05 October 2006

A phone call

Unidentified man 1 (the voice is very similar in tone to a famous, obese, irascible, drug abusing radio talk show host): "Hey. I just heard the good news."

Unidentified man 2 (believed to be the attorney of UM1): "What good news?"

UM1: "My intern here, Shelia, tells me that the government is going stop seizing prescription drug shipments from Canada."

UM2: "Why is that good news?"

UM1: "You know. my little, heh, heh, problem. You know the one you had to take care of."

UM2: "Would that be little problem number one or little problem number two?"

UM1: "LP1. LP2 wasn't really a problem. Know what I mean? Heh. And not so little either. Heh. Heh."

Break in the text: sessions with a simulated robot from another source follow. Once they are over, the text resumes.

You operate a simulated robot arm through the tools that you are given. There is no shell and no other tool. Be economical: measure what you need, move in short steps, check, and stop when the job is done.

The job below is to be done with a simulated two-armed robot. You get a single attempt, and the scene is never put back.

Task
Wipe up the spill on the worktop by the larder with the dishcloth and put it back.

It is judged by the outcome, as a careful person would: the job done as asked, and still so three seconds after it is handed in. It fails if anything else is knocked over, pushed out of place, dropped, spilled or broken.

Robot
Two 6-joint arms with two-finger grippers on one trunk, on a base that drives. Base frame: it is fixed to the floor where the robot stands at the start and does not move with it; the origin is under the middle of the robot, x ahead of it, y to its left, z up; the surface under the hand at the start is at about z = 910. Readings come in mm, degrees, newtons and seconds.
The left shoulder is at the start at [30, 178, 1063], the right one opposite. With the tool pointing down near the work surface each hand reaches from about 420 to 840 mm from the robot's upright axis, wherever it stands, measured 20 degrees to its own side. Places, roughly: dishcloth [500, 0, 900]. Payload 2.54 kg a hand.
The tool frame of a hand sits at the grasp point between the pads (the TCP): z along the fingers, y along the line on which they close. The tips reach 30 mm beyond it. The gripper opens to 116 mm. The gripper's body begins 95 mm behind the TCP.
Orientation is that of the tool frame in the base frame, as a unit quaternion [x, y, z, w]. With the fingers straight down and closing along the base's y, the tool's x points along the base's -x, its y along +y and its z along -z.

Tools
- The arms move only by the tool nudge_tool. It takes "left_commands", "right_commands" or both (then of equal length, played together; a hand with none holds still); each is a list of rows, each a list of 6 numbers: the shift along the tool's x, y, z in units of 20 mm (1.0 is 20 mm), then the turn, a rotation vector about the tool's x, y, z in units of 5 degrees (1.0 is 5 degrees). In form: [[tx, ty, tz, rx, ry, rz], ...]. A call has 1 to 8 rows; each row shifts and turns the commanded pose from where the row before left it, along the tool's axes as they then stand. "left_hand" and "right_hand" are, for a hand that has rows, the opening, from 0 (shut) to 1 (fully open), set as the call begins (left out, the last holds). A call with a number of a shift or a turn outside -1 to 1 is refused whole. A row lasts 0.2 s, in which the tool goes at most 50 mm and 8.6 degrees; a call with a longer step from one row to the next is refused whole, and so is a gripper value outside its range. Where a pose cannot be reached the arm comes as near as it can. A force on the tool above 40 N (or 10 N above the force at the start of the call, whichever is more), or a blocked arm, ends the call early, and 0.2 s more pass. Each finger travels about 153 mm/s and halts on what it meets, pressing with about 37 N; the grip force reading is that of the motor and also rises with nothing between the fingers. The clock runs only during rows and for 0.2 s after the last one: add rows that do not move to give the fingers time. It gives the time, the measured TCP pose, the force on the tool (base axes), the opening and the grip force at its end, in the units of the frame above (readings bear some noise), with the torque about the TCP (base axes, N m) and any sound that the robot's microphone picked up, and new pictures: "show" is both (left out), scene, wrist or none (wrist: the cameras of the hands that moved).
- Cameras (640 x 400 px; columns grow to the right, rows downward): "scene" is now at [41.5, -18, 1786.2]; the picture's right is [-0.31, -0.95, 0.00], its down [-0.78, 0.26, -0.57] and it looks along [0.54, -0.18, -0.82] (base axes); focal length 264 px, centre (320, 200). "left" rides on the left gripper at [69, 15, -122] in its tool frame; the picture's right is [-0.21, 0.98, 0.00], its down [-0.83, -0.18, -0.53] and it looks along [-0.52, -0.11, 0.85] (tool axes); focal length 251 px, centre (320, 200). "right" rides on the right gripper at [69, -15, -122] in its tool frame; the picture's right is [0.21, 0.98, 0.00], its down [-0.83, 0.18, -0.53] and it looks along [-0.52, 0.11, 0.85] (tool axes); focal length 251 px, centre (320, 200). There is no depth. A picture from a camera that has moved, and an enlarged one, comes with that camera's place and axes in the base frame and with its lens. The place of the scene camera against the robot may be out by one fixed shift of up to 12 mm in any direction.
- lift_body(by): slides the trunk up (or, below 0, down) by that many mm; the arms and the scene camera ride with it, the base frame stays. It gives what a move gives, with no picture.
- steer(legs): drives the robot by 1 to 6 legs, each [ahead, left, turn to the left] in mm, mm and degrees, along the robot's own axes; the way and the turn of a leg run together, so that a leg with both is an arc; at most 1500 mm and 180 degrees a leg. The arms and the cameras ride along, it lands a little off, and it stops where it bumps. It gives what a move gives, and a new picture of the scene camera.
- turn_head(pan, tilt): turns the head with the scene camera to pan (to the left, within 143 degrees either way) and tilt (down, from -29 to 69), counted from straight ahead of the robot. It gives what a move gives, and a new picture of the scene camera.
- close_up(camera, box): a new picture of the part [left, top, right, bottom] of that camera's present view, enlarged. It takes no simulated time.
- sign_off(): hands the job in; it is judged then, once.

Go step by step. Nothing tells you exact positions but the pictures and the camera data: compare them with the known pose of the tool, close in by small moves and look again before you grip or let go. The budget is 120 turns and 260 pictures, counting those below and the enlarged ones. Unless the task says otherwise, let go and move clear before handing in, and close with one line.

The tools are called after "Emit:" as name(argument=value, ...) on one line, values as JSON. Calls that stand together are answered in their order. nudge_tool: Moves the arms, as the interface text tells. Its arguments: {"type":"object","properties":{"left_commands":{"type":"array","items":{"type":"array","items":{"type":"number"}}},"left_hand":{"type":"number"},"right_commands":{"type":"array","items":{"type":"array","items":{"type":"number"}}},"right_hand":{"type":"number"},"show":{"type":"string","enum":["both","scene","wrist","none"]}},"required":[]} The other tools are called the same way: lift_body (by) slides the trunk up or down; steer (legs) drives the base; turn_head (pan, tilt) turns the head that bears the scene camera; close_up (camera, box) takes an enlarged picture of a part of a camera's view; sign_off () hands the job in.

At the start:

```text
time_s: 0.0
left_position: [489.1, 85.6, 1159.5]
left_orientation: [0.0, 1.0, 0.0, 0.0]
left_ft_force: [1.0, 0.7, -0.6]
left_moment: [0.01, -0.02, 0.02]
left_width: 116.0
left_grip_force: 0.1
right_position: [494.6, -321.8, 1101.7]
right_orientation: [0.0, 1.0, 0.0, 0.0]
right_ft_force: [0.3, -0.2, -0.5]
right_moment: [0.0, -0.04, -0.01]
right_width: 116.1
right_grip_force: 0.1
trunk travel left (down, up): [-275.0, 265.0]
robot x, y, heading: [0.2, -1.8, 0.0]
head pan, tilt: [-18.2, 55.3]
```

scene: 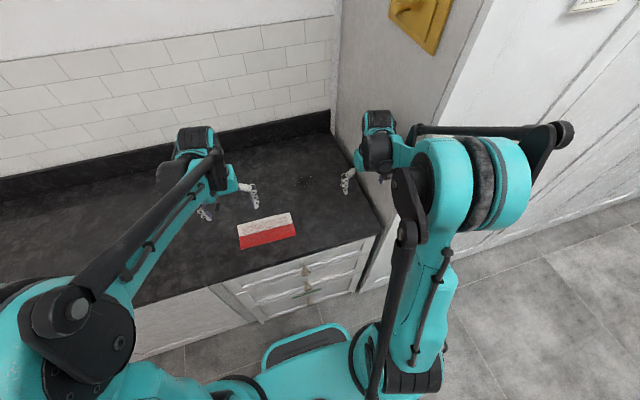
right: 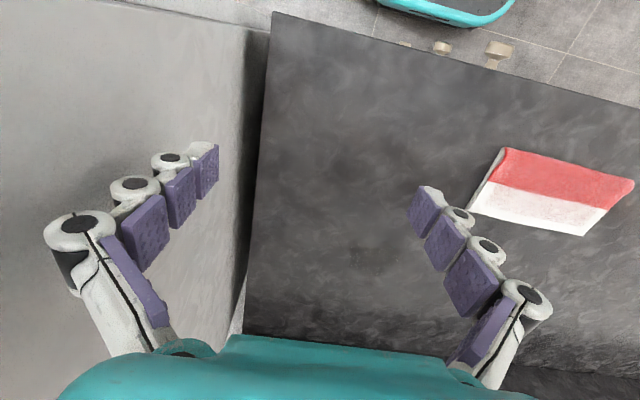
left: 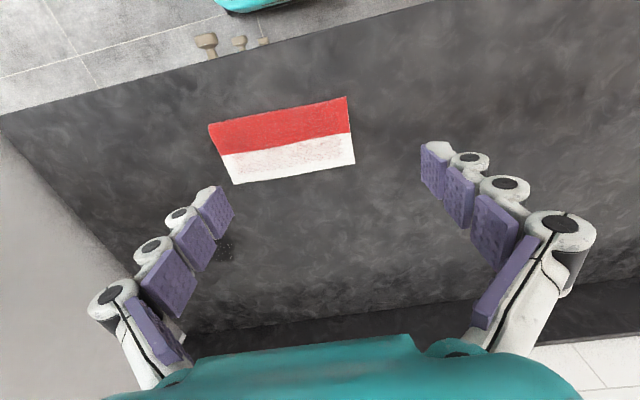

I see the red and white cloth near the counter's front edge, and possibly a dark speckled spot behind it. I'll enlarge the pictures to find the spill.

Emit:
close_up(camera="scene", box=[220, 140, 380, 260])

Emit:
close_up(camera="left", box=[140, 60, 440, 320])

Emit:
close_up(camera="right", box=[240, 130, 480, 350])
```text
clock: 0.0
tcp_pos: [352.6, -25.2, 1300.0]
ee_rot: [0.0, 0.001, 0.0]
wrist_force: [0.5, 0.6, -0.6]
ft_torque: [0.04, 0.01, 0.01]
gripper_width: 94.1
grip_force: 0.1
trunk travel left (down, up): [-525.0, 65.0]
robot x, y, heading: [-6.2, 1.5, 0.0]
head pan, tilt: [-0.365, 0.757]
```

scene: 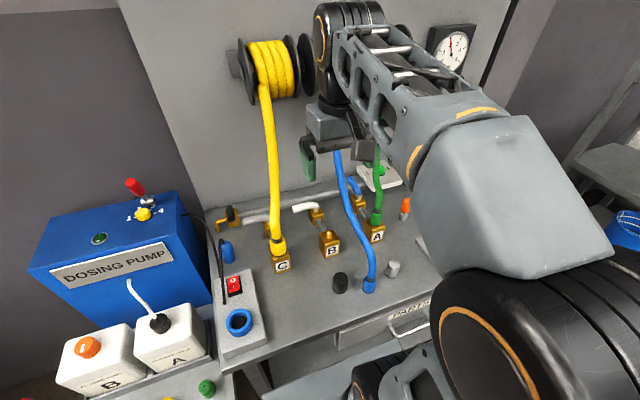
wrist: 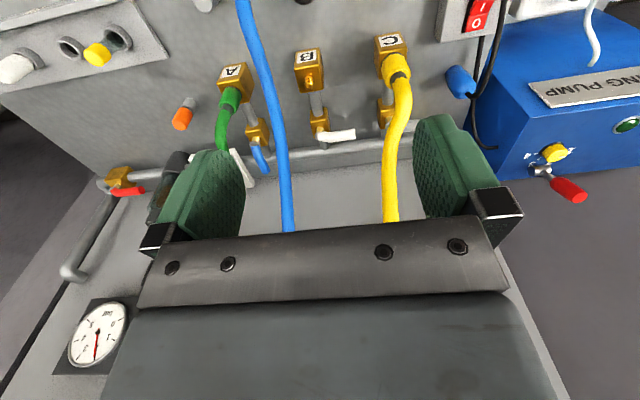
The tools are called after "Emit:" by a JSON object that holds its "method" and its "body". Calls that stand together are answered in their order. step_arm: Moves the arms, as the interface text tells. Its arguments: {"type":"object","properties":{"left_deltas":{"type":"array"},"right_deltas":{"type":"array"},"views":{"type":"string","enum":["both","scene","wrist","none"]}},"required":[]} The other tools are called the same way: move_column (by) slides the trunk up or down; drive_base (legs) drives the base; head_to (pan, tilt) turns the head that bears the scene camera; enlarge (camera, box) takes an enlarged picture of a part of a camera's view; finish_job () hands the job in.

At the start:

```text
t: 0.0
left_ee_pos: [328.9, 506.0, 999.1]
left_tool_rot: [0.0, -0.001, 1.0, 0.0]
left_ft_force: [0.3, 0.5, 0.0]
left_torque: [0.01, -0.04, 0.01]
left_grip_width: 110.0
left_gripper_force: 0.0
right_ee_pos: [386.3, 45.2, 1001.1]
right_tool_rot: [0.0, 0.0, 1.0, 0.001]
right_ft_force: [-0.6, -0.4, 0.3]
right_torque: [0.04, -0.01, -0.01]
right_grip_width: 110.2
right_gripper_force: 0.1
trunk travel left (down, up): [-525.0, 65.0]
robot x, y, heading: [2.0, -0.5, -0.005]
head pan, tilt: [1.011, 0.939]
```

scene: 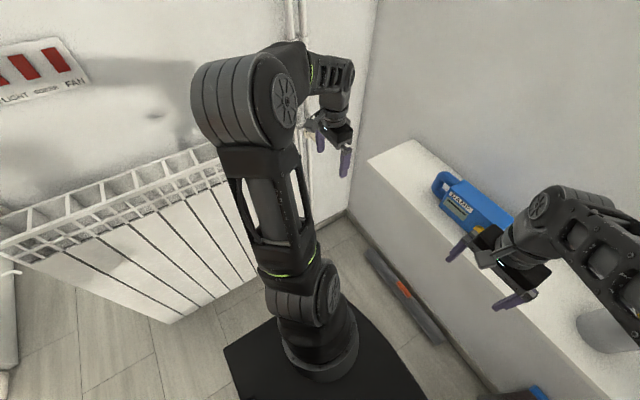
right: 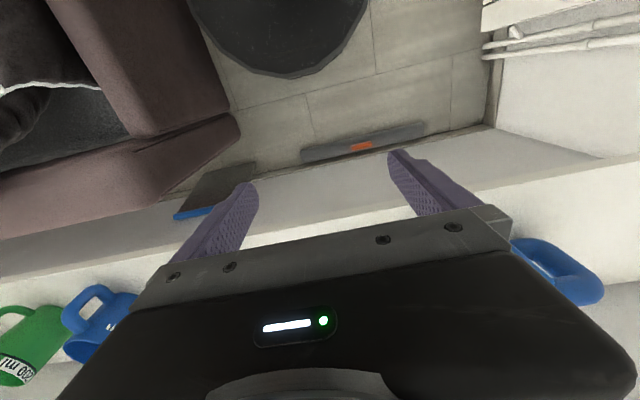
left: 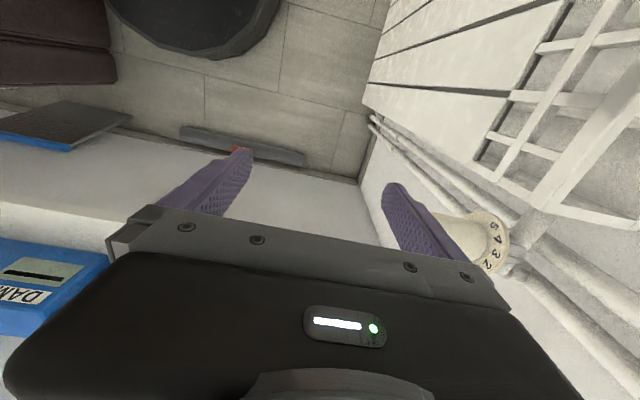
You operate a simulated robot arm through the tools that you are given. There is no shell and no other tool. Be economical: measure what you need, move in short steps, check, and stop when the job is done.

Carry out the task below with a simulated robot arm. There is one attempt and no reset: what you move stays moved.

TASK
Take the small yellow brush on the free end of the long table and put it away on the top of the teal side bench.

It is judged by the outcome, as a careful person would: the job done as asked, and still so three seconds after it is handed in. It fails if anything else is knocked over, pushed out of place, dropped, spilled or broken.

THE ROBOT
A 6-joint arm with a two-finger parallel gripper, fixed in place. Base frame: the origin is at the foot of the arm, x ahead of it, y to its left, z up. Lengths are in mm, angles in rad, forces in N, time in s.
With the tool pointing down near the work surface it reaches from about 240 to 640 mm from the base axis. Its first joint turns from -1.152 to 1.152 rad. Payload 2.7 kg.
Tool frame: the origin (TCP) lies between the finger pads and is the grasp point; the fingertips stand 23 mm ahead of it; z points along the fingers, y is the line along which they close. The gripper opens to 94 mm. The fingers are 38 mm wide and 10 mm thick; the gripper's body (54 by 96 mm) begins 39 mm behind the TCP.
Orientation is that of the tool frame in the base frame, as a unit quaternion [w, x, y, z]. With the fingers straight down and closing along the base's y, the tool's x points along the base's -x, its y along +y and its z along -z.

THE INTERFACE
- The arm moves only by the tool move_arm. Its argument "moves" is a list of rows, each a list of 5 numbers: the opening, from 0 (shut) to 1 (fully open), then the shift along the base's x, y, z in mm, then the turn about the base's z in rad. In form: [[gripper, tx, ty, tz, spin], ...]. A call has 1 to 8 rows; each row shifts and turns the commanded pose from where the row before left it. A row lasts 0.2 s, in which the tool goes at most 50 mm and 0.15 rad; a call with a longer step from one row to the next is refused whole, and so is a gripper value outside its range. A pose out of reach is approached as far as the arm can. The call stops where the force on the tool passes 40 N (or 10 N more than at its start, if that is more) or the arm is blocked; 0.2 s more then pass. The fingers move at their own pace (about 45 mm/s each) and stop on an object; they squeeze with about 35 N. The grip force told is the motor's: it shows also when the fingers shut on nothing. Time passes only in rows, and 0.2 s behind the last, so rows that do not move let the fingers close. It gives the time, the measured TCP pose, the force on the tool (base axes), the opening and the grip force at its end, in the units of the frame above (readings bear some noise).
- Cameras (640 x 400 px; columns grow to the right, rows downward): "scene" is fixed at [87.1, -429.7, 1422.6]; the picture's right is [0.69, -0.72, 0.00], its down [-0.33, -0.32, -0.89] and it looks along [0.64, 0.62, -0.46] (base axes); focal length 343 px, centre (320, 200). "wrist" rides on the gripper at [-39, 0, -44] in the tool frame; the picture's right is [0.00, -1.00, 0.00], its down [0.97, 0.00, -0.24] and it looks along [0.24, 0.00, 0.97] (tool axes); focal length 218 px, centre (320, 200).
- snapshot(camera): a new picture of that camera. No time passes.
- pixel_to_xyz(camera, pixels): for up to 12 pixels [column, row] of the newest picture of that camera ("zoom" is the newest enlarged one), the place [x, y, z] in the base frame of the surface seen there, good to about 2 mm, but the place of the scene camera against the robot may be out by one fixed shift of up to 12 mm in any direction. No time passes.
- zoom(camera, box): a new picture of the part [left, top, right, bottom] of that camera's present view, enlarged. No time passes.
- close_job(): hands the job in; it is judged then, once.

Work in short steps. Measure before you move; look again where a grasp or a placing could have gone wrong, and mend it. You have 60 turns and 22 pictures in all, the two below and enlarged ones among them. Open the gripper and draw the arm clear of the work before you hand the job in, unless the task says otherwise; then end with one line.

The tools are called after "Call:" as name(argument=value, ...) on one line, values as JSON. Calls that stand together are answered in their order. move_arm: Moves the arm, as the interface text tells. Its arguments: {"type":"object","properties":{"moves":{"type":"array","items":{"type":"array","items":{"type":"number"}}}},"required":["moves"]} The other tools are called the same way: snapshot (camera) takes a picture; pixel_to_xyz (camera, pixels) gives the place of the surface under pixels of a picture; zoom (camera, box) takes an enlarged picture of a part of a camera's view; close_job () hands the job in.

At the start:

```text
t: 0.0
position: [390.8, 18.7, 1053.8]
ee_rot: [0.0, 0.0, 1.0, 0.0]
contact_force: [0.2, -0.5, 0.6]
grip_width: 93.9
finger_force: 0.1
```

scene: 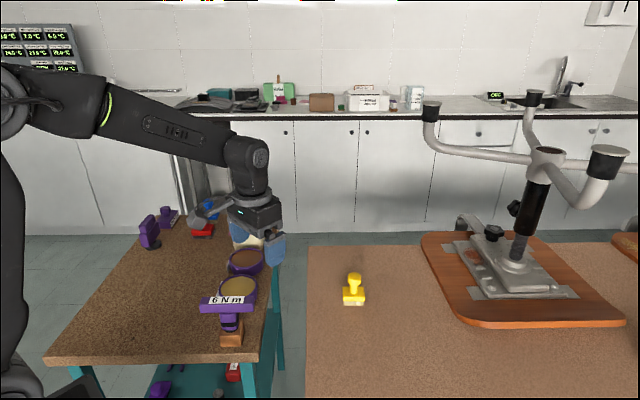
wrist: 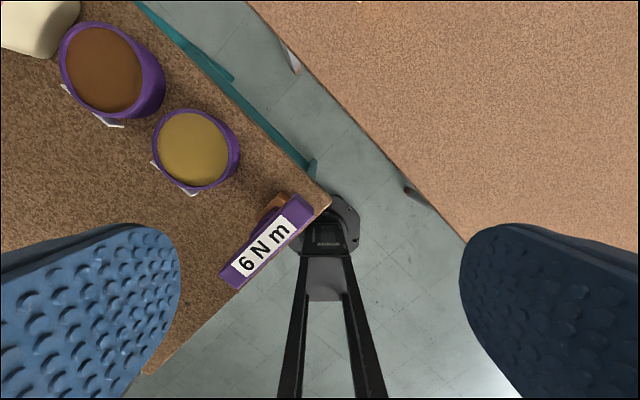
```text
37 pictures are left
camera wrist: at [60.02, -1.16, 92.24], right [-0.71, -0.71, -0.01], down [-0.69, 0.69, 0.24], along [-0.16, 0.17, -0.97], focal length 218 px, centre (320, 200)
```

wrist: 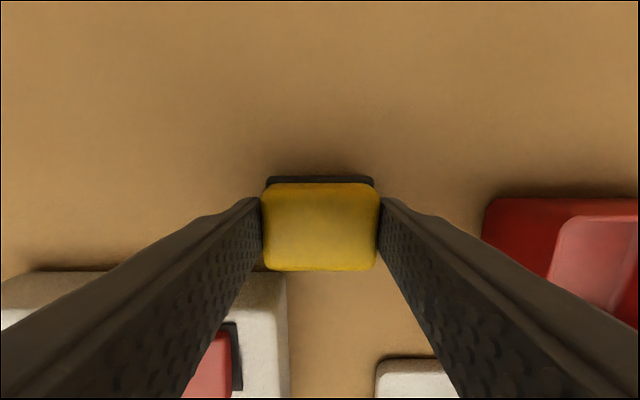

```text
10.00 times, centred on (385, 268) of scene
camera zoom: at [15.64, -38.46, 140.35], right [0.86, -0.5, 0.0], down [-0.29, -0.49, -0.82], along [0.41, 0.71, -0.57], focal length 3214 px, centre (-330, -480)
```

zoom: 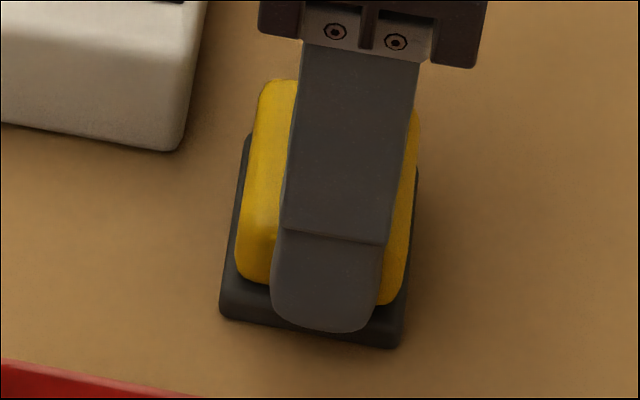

UM2: "I don't think the ruling applies to oxycontin. And besides you don't have a prescription anymore."

UM1: "Why the hell not! That's damn un-American! I'll rip their balls off! You must know a doctor that will give me script don't you? I mean my damn back is killing me."

UM2: "I don't know a doctor that would touch you with a ten foot pole now. They think you're more trouble than you're worth."

UM1: "Sumovabitch!" (off phone) "Shelia, honey, come out from under there. You've been telling Big Daddy some little white lies haven't you? You've been very naughty."

UM2: "Listen. I've got to go. I've got a call coming in from a referral named Foley. Know him?"

UM1: "I used to. He's a lying bastard. Whatever you do don't turn your back on him."